▶ _What needs to be done_: Each line that contains the string "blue" counts once; report how many such lines appear in the data, as a number only.

▶ _Supplied information_:
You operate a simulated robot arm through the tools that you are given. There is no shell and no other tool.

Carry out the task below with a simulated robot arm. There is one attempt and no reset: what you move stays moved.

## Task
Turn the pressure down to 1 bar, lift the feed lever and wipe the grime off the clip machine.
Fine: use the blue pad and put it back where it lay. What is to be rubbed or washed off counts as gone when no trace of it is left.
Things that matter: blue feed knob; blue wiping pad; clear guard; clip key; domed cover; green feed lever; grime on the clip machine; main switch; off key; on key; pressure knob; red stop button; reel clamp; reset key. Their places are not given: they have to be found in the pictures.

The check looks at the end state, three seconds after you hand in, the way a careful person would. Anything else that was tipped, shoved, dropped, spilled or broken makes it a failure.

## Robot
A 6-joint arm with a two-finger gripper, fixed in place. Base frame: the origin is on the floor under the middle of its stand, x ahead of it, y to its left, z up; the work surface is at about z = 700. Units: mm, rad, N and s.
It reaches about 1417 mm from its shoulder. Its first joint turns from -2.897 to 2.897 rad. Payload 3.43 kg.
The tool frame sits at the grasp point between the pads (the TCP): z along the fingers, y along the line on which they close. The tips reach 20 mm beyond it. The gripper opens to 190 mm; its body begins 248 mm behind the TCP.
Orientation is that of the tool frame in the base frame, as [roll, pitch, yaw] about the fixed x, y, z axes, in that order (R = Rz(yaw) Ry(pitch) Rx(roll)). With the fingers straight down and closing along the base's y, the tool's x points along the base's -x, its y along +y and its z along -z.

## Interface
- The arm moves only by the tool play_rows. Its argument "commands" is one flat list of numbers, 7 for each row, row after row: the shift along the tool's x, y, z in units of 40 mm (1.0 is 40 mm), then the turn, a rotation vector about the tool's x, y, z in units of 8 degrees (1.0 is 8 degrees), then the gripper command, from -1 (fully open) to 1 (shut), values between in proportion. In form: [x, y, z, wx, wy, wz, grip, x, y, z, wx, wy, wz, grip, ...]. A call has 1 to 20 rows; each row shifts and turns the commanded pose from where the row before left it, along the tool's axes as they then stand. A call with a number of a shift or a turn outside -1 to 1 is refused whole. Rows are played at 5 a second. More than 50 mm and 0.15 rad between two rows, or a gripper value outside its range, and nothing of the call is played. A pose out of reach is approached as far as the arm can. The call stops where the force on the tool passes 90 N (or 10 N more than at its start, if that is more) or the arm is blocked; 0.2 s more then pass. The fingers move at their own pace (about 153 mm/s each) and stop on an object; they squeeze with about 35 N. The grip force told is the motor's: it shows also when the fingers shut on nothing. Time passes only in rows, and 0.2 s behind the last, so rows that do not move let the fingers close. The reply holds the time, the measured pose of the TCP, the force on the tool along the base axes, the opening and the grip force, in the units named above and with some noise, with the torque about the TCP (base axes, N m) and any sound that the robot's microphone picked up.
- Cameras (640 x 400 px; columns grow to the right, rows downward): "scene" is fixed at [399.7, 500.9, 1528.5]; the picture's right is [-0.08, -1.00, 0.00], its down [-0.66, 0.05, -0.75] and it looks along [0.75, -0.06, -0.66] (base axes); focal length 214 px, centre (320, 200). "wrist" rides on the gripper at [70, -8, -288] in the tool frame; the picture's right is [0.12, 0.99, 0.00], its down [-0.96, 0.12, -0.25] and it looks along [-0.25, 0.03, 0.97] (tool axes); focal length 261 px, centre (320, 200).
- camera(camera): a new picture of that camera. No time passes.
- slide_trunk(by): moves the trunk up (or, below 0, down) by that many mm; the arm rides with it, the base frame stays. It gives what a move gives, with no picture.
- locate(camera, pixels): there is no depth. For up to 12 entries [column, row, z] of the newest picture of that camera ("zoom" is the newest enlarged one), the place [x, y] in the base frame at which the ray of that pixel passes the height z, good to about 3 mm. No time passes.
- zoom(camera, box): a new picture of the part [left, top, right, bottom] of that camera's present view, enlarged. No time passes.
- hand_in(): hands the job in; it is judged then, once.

▶ _Answer for this exercise_: 2